━━ RECORDED DATA

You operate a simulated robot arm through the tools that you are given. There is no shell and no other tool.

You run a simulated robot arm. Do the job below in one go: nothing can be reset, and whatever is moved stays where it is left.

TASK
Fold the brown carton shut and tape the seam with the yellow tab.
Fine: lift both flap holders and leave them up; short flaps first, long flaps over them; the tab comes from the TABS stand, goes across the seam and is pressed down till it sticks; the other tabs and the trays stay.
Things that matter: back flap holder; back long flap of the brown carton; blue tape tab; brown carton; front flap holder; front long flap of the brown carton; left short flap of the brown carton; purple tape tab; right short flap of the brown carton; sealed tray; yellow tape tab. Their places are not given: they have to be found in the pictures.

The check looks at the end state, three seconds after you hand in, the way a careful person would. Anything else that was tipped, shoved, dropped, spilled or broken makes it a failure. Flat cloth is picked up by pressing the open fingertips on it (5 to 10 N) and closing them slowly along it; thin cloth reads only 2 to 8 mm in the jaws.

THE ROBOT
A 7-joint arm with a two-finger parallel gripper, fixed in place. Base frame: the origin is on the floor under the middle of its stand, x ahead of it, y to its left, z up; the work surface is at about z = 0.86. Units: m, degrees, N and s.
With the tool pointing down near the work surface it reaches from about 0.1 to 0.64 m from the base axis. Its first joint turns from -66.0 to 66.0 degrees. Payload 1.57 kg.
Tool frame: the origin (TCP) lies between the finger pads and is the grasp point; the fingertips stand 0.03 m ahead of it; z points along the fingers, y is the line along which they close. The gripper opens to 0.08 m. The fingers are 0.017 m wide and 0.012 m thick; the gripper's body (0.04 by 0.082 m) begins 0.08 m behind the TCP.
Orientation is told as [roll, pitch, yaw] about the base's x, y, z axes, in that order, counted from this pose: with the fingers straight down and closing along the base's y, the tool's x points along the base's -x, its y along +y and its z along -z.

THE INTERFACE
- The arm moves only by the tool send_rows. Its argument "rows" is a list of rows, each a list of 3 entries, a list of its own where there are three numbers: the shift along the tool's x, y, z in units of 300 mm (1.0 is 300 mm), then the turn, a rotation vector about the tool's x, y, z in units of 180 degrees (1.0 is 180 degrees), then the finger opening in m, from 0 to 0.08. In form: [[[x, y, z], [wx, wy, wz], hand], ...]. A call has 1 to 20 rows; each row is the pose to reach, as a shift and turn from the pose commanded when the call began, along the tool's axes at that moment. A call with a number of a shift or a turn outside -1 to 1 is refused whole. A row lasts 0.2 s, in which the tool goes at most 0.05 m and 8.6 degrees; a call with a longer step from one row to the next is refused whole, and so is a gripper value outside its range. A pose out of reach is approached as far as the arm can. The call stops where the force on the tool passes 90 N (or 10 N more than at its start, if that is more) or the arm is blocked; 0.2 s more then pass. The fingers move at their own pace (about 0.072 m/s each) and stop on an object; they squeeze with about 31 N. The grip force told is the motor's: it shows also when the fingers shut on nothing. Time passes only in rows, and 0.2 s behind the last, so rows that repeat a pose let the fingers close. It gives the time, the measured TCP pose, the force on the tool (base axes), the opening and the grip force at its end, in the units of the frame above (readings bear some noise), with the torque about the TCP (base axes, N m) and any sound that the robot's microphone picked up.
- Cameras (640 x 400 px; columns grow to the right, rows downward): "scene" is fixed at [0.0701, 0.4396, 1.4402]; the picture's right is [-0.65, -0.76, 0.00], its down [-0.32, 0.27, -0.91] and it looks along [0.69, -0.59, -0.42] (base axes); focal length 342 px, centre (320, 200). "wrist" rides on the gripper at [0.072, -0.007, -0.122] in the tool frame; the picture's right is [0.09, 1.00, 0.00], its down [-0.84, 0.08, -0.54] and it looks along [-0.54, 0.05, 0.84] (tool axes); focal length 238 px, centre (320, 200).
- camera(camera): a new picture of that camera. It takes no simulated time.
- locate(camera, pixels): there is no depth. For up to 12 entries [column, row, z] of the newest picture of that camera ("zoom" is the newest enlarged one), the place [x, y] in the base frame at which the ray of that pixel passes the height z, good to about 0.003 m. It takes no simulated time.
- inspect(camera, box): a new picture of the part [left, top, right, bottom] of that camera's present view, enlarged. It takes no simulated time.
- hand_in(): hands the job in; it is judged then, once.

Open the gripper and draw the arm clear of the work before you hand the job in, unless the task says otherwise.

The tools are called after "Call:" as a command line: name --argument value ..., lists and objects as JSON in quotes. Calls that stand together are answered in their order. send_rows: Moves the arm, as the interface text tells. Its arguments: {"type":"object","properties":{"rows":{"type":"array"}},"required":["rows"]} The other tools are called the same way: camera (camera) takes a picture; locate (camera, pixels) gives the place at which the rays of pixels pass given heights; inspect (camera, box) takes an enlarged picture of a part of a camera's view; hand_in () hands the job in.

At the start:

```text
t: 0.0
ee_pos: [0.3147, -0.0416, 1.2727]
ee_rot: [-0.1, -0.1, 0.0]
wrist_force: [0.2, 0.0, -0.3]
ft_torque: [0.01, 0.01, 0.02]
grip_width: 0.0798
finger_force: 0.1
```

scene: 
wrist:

━━━━

• WHAT IS BEING ASKED:
Whenever "yellow" turns up in a line, pick that line out.

• THE ANSWER:
Fold the brown carton shut and tape the seam with the yellow tab.
Things that matter: back flap holder; back long flap of the brown carton; blue tape tab; brown carton; front flap holder; front long flap of the brown carton; left short flap of the brown carton; purple tape tab; right short flap of the brown carton; sealed tray; yellow tape tab. Their places are not given: they have to be found in the pictures.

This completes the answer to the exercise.